--- START OF Material provided ---

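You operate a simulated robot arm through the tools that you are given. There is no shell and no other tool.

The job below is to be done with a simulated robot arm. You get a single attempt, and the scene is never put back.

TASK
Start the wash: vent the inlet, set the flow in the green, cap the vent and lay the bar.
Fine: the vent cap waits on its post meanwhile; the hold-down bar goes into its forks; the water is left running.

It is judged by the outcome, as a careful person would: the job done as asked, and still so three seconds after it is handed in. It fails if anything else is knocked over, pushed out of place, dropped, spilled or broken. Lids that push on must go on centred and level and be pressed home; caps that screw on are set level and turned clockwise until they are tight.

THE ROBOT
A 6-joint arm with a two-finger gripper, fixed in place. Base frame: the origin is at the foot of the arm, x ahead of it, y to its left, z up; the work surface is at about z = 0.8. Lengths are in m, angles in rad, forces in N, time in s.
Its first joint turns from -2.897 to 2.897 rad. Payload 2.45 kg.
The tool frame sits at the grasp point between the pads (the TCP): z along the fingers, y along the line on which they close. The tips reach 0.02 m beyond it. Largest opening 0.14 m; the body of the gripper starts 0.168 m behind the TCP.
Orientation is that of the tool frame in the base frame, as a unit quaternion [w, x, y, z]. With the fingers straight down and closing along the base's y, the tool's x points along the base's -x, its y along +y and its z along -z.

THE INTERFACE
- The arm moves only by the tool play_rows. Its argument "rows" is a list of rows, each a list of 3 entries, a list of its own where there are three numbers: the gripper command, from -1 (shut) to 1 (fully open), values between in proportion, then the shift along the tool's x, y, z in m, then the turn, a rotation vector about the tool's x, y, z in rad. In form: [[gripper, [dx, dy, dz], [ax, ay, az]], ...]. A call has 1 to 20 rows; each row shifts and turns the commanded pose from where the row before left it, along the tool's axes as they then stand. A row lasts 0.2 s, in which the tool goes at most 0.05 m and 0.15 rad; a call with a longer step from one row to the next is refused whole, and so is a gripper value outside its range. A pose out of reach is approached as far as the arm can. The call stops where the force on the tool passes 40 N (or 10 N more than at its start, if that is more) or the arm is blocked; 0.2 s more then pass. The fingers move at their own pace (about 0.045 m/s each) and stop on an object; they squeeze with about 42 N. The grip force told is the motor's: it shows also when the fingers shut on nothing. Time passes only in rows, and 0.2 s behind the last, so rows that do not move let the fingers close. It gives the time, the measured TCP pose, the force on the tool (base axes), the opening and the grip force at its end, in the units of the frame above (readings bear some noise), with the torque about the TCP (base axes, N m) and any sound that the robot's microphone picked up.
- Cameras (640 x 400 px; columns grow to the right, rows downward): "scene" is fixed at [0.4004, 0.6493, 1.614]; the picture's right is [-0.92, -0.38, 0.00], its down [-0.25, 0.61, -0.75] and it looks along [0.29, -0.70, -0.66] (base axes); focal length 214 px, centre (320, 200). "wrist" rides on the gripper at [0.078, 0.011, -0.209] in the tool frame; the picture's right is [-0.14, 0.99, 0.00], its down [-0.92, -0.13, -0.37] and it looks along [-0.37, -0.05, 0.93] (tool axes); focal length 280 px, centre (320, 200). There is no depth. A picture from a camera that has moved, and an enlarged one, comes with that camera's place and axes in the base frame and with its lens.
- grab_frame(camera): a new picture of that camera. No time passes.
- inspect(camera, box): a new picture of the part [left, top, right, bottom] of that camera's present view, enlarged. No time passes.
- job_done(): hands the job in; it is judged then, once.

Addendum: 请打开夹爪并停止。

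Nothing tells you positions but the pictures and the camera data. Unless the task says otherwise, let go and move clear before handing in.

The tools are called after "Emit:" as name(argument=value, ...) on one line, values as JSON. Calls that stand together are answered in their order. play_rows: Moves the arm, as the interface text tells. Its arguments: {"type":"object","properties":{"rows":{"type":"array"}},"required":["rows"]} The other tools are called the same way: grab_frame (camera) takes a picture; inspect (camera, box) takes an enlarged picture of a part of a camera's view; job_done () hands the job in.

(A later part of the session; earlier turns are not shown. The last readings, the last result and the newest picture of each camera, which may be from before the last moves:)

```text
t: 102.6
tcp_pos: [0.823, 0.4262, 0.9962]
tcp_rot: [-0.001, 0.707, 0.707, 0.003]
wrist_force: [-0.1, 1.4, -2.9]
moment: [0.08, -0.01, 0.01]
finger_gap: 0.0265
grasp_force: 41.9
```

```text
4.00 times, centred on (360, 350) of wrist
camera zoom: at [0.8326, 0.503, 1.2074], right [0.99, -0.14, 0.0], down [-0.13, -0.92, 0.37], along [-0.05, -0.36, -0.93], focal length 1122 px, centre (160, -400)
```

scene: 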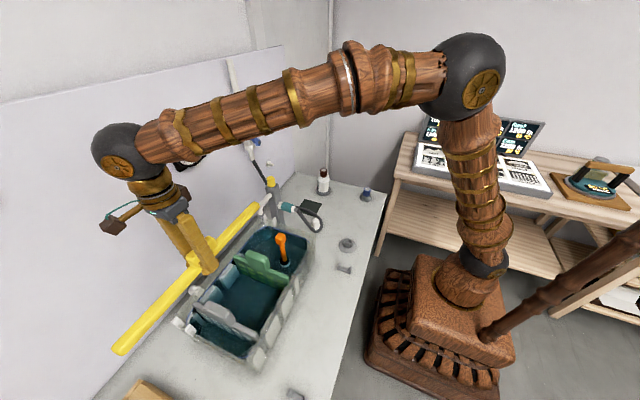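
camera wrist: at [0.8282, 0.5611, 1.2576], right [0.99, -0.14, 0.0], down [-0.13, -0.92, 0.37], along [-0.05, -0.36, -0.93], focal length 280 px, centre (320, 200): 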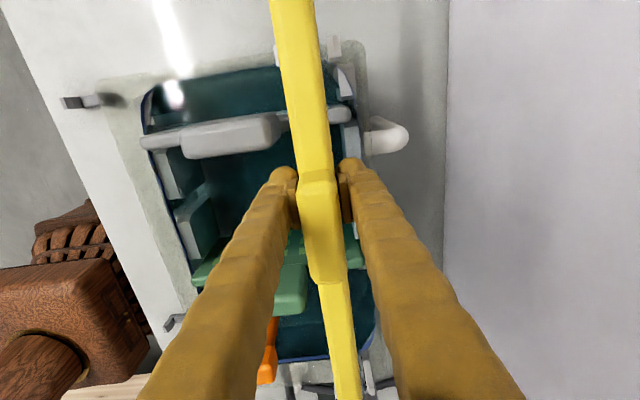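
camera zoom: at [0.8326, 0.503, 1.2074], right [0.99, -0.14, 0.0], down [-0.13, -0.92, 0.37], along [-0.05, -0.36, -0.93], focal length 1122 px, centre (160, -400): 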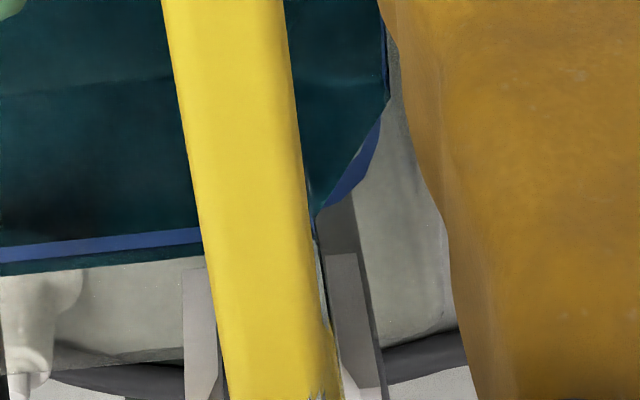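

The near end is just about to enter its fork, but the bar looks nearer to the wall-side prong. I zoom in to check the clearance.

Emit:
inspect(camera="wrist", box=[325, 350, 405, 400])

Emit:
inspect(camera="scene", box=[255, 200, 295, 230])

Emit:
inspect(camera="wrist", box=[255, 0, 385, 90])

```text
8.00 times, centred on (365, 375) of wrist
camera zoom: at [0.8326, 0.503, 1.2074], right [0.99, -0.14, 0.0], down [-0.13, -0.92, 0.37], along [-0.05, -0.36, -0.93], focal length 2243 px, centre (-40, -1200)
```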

--- END OF Material provided ---

**Goal**. Repeat the listing verbatim. Skip the pictures.

**Problem solution**.
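You operate a simulated robot arm through the tools that you are given. There is no shell and no other tool.

The job below is to be done with a simulated robot arm. You get a single attempt, and the scene is never put back.

TASK
Start the wash: vent the inlet, set the flow in the green, cap the vent and lay the bar.
Fine: the vent cap waits on its post meanwhile; the hold-down bar goes into its forks; the water is left running.

It is judged by the outcome, as a careful person would: the job done as asked, and still so three seconds after it is handed in. It fails if anything else is knocked over, pushed out of place, dropped, spilled or broken. Lids that push on must go on centred and level and be pressed home; caps that screw on are set level and turned clockwise until they are tight.

THE ROBOT
A 6-joint arm with a two-finger gripper, fixed in place. Base frame: the origin is at the foot of the arm, x ahead of it, y to its left, z up; the work surface is at about z = 0.8. Lengths are in m, angles in rad, forces in N, time in s.
Its first joint turns from -2.897 to 2.897 rad. Payload 2.45 kg.
The tool frame sits at the grasp point between the pads (the TCP): z along the fingers, y along the line on which they close. The tips reach 0.02 m beyond it. Largest opening 0.14 m; the body of the gripper starts 0.168 m behind the TCP.
Orientation is that of the tool frame in the base frame, as a unit quaternion [w, x, y, z]. With the fingers straight down and closing along the base's y, the tool's x points along the base's -x, its y along +y and its z along -z.

THE INTERFACE
- The arm moves only by the tool play_rows. Its argument "rows" is a list of rows, each a list of 3 entries, a list of its own where there are three numbers: the gripper command, from -1 (shut) to 1 (fully open), values between in proportion, then the shift along the tool's x, y, z in m, then the turn, a rotation vector about the tool's x, y, z in rad. In form: [[gripper, [dx, dy, dz], [ax, ay, az]], ...]. A call has 1 to 20 rows; each row shifts and turns the commanded pose from where the row before left it, along the tool's axes as they then stand. A row lasts 0.2 s, in which the tool goes at most 0.05 m and 0.15 rad; a call with a longer step from one row to the next is refused whole, and so is a gripper value outside its range. A pose out of reach is approached as far as the arm can. The call stops where the force on the tool passes 40 N (or 10 N more than at its start, if that is more) or the arm is blocked; 0.2 s more then pass. The fingers move at their own pace (about 0.045 m/s each) and stop on an object; they squeeze with about 42 N. The grip force told is the motor's: it shows also when the fingers shut on nothing. Time passes only in rows, and 0.2 s behind the last, so rows that do not move let the fingers close. It gives the time, the measured TCP pose, the force on the tool (base axes), the opening and the grip force at its end, in the units of the frame above (readings bear some noise), with the torque about the TCP (base axes, N m) and any sound that the robot's microphone picked up.
- Cameras (640 x 400 px; columns grow to the right, rows downward): "scene" is fixed at [0.4004, 0.6493, 1.614]; the picture's right is [-0.92, -0.38, 0.00], its down [-0.25, 0.61, -0.75] and it looks along [0.29, -0.70, -0.66] (base axes); focal length 214 px, centre (320, 200). "wrist" rides on the gripper at [0.078, 0.011, -0.209] in the tool frame; the picture's right is [-0.14, 0.99, 0.00], its down [-0.92, -0.13, -0.37] and it looks along [-0.37, -0.05, 0.93] (tool axes); focal length 280 px, centre (320, 200). There is no depth. A picture from a camera that has moved, and an enlarged one, comes with that camera's place and axes in the base frame and with its lens.
- grab_frame(camera): a new picture of that camera. No time passes.
- inspect(camera, box): a new picture of the part [left, top, right, bottom] of that camera's present view, enlarged. No time passes.
- job_done(): hands the job in; it is judged then, once.

Addendum: 请打开夹爪并停止。

Nothing tells you positions but the pictures and the camera data. Unless the task says otherwise, let go and move clear before handing in.

The tools are called after "Emit:" as name(argument=value, ...) on one line, values as JSON. Calls that stand together are answered in their order. play_rows: Moves the arm, as the interface text tells. Its arguments: {"type":"object","properties":{"rows":{"type":"array"}},"required":["rows"]} The other tools are called the same way: grab_frame (camera) takes a picture; inspect (camera, box) takes an enlarged picture of a part of a camera's view; job_done () hands the job in.

(A later part of the session; earlier turns are not shown. The last readings, the last result and the newest picture of each camera, which may be from before the last moves:)

```text
t: 102.6
tcp_pos: [0.823, 0.4262, 0.9962]
tcp_rot: [-0.001, 0.707, 0.707, 0.003]
wrist_force: [-0.1, 1.4, -2.9]
moment: [0.08, -0.01, 0.01]
finger_gap: 0.0265
grasp_force: 41.9
```

```text
4.00 times, centred on (360, 350) of wrist
camera zoom: at [0.8326, 0.503, 1.2074], right [0.99, -0.14, 0.0], down [-0.13, -0.92, 0.37], along [-0.05, -0.36, -0.93], focal length 1122 px, centre (160, -400)
```

scene: 
camera wrist: at [0.8282, 0.5611, 1.2576], right [0.99, -0.14, 0.0], down [-0.13, -0.92, 0.37], along [-0.05, -0.36, -0.93], focal length 280 px, centre (320, 200): 
camera zoom: at [0.8326, 0.503, 1.2074], right [0.99, -0.14, 0.0], down [-0.13, -0.92, 0.37], along [-0.05, -0.36, -0.93], focal length 1122 px, centre (160, -400): 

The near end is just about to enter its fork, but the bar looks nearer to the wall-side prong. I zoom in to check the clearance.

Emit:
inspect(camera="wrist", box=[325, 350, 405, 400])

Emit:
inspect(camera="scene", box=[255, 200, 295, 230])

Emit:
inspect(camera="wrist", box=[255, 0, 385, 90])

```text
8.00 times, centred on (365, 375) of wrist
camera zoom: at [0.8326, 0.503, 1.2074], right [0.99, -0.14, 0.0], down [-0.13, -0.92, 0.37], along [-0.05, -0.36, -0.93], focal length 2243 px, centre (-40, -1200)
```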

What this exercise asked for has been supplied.